Friday, May 13, 2011
Carbon “sponge” could charge supercapacitors

University of Texas at Austin collaborators Meryl Stoller, Dr. Yanwu Zhu and Dr. Rodney Ruoff stand with a 3-D model of the new carbon material they have created.
The significance of the discovery is the potential it offers for enabling supercapacitors to deliver significantly more charge, opening the doors to many potential unprecedented uses for this type of electrical energy storage device.
Supercapacitors are known as the “sprinters” among electrical energy storage devices, able to deliver energy much faster and more efficiently than batteries, but usually holding much less electrical charge, while batteries are like marathon runners, delivering energy slowly, but steadily.
The findings were made by a research group led by materials science and mechanical engineering Professor Rodney S. Ruoff in the Cockrell School of Engineering and published May 12 by Science in its online publication ScienceXpress.

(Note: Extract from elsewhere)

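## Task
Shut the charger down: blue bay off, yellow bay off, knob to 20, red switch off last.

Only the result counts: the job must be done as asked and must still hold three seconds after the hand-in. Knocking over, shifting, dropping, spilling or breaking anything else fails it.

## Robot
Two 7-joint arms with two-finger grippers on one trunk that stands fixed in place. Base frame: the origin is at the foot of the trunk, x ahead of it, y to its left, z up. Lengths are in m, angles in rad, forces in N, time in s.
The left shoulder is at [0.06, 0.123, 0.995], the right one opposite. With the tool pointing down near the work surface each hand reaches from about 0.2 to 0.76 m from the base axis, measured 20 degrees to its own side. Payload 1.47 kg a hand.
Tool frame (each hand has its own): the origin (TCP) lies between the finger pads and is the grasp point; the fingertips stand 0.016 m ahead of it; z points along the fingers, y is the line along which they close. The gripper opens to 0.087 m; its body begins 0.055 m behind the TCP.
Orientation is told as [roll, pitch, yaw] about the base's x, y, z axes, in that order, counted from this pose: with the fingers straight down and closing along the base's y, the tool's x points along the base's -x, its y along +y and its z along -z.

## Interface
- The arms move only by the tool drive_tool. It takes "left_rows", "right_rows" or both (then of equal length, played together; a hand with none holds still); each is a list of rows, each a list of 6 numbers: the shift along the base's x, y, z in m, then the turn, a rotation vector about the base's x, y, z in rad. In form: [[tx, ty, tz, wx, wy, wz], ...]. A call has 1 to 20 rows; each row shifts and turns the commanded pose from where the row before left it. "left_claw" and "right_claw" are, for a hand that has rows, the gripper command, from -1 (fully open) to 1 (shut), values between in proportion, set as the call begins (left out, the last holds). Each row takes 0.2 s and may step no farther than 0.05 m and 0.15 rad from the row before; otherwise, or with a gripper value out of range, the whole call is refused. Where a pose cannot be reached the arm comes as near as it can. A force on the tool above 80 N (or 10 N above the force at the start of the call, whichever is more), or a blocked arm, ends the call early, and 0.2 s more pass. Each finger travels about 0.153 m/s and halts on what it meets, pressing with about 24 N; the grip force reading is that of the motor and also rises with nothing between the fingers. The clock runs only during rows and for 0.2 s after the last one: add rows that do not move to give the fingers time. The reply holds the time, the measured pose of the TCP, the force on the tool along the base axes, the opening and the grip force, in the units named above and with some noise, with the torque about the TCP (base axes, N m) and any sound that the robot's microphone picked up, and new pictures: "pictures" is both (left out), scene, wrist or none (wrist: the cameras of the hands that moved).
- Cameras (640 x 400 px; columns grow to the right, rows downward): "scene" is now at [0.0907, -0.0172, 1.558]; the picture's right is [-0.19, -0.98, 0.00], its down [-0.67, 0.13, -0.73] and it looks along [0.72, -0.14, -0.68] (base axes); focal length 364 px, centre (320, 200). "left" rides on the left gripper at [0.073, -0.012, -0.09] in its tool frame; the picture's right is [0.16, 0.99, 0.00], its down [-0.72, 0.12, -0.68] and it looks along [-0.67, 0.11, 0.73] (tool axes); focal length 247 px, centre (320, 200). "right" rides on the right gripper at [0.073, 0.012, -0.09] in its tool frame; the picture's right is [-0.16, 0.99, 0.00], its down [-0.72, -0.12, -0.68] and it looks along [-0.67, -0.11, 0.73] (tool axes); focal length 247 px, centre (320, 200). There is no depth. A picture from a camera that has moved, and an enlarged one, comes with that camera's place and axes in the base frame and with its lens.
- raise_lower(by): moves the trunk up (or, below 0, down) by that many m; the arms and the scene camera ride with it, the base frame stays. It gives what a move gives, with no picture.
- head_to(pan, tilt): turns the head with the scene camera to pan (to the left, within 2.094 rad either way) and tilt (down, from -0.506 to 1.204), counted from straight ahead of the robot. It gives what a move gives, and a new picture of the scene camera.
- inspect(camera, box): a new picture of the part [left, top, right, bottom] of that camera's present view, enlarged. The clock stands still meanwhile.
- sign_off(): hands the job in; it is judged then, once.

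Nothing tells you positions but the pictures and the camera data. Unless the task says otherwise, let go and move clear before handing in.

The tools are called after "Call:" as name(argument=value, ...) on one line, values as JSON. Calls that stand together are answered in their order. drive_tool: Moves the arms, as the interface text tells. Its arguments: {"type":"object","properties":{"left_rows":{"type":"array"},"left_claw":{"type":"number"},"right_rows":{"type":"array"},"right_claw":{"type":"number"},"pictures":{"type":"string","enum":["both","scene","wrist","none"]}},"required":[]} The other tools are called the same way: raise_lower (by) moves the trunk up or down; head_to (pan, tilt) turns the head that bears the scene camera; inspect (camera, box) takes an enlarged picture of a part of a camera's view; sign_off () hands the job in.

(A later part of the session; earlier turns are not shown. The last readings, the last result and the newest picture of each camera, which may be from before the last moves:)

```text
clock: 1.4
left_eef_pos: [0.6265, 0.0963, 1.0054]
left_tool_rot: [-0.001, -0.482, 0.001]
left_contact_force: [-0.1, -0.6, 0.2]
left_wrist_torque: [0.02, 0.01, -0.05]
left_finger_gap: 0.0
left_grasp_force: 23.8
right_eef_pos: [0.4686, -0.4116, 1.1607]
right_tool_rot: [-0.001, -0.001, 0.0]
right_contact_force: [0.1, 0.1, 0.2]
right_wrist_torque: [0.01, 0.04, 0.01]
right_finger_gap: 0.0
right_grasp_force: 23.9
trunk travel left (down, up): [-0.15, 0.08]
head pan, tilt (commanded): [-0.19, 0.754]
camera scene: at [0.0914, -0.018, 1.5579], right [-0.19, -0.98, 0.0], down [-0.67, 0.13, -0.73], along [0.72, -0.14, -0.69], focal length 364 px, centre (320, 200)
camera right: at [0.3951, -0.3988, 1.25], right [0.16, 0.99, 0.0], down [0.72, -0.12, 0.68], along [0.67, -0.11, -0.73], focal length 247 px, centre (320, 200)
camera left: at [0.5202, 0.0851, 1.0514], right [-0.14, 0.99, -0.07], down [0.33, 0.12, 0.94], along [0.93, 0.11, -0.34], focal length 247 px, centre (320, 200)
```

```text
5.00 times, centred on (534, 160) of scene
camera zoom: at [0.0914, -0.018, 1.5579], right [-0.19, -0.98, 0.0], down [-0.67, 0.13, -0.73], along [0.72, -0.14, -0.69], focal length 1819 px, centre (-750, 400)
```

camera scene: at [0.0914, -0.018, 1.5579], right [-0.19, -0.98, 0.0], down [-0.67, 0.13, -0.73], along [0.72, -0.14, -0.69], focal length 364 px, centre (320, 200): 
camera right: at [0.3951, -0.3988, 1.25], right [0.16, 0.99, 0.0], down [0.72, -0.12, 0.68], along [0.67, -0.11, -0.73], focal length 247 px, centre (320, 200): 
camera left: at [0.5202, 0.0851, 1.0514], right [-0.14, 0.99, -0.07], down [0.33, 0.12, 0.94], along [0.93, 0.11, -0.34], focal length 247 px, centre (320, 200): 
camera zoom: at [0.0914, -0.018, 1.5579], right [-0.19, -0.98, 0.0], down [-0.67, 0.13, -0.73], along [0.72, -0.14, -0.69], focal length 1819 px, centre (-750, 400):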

“We synthesized a new sponge-like carbon that has a surface area of up to 3,100 square meters per gram (two grams has a surface area roughly equivalent to that of a football field). It also has much higher electrical conductivity and, when further optimized, will be superb for thermal management as well,” Ruoff said. “The processes used to make this porous carbon are readily scalable to industrial levels.
“After we realized that we had a new carbon with a highly novel structure that showed superb performance as an electrode, we knew that this direction of research — to create carbon materials that consist of a continuous three-dimensional porous network with single-atom-thick walls — was likely to yield the optimum electrode material for supercapacitors.”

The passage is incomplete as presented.